Ten pays cost of Molloy's sex slur

Comedian Mick Molloy was forced to apologise to would-be politician Nicole Cornes. An expensive comedian: Mick Molloy.
COMEDIAN Mick Molloy's sex slur on former political candidate Nicole Cornes has cost the beleaguered Network Ten $85,000.
Mrs Cornes, wife of former AFL coach Graham Cornes, was vindicated yesterday after winning a defamation suit over insinuations by Molloy on Before the Game in June 2008.
Molloy suggested Mrs Cornes had slept with former AFL player Stuart Dew, a friend of her stepson, Port Adelaide footballer Chad Cornes.
''I just stood up for what I believed in,'' she said after being awarded $85,000 damages in the Supreme Court of South Australia.

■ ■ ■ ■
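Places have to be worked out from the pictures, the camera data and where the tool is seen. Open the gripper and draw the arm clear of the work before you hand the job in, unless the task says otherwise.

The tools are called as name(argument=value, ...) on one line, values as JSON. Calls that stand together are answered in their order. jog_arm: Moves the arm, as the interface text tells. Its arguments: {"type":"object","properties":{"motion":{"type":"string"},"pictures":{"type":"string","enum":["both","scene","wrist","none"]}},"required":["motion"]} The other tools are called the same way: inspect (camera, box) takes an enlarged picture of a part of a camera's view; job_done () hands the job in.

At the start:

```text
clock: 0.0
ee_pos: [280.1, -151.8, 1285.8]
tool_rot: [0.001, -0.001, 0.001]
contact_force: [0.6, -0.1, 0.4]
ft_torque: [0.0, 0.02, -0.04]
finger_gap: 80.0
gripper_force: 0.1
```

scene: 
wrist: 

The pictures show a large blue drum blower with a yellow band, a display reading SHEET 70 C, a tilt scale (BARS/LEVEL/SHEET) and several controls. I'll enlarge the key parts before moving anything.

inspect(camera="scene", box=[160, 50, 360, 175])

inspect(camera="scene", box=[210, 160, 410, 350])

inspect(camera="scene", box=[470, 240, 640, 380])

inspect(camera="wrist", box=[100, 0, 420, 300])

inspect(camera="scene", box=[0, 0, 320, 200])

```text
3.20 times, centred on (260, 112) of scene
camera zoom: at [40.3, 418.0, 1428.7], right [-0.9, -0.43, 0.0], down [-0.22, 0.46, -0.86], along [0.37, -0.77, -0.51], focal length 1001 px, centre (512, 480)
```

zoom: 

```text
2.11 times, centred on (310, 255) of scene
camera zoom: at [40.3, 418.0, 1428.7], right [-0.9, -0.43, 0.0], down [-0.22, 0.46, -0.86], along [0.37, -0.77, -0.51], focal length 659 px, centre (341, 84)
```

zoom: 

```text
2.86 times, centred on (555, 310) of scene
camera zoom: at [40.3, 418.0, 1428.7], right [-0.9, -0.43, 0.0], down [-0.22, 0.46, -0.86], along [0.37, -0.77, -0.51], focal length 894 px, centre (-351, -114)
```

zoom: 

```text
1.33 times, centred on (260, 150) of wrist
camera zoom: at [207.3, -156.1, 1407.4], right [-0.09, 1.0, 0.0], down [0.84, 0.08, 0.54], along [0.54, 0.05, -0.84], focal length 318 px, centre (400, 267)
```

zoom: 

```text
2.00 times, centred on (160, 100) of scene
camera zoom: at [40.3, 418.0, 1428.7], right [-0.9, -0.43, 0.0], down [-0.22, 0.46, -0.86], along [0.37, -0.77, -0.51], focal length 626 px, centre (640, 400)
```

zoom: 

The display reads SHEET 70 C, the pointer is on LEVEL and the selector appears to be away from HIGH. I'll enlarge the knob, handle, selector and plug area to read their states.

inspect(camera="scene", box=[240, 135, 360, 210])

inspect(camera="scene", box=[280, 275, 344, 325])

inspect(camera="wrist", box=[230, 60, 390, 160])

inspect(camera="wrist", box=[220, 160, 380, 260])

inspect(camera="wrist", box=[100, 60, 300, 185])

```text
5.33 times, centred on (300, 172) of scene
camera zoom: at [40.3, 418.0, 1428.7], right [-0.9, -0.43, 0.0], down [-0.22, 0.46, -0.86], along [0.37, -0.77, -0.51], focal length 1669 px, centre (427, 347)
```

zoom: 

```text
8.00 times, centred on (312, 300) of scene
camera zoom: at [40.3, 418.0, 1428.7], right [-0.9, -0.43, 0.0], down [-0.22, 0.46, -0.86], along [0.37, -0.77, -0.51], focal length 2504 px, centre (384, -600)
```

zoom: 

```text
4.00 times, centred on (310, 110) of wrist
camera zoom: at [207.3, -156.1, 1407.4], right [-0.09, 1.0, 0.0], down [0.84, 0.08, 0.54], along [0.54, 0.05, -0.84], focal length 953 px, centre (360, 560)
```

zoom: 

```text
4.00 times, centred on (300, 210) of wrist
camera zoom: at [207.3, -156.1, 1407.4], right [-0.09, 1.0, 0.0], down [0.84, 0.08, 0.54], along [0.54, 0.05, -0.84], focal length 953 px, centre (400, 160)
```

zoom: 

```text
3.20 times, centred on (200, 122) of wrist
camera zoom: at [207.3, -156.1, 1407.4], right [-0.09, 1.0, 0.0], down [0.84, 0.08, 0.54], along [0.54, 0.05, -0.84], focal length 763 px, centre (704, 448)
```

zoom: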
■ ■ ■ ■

She had told the court she felt like a dirty joke when she saw the program.
''I felt that they were sexually ridiculing me for conduct that never happened … and I was just a dirty joke and they were just laughing at me,'' she said in evidence.
Mrs Cornes also shunned the world for a while. ''I just did not want to go out there and have to deal with people raising it, or talking about it, or whispering about it, or about you; questioning whether it's true.''
Her husband, Graham, a presenter with radio station 5AA Adelaide, told the court the ''staggering'' remark had cast a shadow of doubt over his wife's fidelity, even if he knew it was not true.
Molloy's on-air apology in September 2008 had not lessened the hurt, he said.
Ten's lawyer, Dick Whitington QC, argued the joke was not meant to be taken literally given the humorous context of the show.
But Mrs Cornes's lawyer, Stuart Littlemore QC, had argued Molloy's joke was defamatory because it suggested Ms Cornes was promiscuous and committed adultery.
''His conduct in directing sexual ridicule to Mrs Cornes and traducing her good name for a laugh was not that of an entertainer but a lout,'' he said.
It was hard to imagine what worse defamation could be broadcast to impugn a woman's ''self-respect and dignity''.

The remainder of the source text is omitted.